Reference data for $a_{200}\left(x,y,50\text{nm}\right)$ (greyscale) and strain (dashed white contour lines). In the case shown here, atomic scattering factors contained bonding and SAD via MASA and SAD correction factors, respectively. Simulations have been carried out for a thickness range of 0–100 nm, of which the 50 nm simulation is shown. Both data sets correspond to a relaxation of $r=0.5$.

Figure 8

Local distributions of indium and nitrogen in a quantum well region derived from reference amplitudes which include MASA and SAD according to Fig. 7.

Figure 9

Indium composition profiles calculated from maps analogous to the right composition map in Fig. 8 by averaging horizontally.

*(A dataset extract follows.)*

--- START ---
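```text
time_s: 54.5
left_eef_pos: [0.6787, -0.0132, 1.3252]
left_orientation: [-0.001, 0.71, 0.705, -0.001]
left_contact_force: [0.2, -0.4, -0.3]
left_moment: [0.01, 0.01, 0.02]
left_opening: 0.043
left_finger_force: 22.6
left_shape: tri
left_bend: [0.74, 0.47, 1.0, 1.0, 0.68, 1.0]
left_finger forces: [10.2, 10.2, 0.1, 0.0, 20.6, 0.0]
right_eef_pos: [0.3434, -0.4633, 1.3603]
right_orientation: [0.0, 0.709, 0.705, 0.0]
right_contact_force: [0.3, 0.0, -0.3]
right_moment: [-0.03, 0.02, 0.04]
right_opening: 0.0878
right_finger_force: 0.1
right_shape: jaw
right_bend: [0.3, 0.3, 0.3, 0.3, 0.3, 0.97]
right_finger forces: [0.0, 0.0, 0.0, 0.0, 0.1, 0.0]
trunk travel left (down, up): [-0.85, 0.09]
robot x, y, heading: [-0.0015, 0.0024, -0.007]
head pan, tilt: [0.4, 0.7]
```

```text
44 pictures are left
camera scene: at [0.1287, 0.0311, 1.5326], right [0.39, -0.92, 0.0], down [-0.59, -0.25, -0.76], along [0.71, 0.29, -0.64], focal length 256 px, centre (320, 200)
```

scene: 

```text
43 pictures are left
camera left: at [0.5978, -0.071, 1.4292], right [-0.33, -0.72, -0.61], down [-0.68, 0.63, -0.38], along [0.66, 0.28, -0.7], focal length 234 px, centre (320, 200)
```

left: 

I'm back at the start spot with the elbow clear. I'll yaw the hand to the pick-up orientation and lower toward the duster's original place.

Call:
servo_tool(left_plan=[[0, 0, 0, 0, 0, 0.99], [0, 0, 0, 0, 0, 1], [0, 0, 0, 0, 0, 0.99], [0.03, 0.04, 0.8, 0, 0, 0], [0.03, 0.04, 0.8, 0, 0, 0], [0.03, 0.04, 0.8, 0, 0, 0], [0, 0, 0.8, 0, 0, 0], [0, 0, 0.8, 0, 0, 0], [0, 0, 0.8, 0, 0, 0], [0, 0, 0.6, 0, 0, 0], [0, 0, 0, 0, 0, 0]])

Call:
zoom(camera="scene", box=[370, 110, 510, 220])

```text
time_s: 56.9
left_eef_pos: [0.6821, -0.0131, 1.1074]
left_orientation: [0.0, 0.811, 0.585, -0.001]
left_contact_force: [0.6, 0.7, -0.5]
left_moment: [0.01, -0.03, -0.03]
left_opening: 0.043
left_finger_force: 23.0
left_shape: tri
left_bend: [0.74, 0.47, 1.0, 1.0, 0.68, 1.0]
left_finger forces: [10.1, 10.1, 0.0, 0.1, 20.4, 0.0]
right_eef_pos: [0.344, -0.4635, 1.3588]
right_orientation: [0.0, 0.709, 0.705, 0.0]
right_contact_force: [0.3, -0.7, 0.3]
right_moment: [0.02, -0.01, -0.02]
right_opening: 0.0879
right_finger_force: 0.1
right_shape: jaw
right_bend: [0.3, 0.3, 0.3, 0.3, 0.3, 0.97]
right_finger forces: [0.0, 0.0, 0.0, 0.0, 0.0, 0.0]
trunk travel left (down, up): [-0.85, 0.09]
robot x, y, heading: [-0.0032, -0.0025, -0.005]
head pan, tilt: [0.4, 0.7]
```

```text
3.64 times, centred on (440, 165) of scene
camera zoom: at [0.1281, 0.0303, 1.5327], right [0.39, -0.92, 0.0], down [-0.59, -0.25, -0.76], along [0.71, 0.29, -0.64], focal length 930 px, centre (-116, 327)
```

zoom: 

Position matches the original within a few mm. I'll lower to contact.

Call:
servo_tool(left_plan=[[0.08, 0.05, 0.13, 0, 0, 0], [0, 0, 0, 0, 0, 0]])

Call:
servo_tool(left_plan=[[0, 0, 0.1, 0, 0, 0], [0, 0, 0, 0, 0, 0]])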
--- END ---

The four curves differ in the reference data sets used, which are explained in the legend. The result for the mean indium concentration in a ternary (InGa)As well grown on the same sample during the same session is indicated by the gray arrow.

Figure 10

Nitrogen composition profiles calculated from maps analogous to the left composition map in Fig. 8 by averaging horizontally. The four curves differ in the reference data sets used, which are explained in the legend.

Figure 11

Graphs to estimate systematical errors due to inaccurately known specimen thickness (black) and chemical shifts by concentration gradients (gray). Calculations were performed using the MASA model and SAD. The black curve depicts the standard deviation ${\sigma }_t$ of $a_{200}$ according to Eq. (4) calculated from a thickness range $t∊\left[10\dots 100\text{nm}\right]$. The phase ${\phi }_{12}$ occurring in Eq. (4) can cause invalid strain measurements if strongly depending on composition. As the gray curve exhibits, this is the case mainly near the phase jump region at $x\approx 0.15$. Only the result for $y=0.03$ is shown because the behavior of ${\sigma }_t$ and ${\phi }_{12}$ is dominated by the dependence on $x$.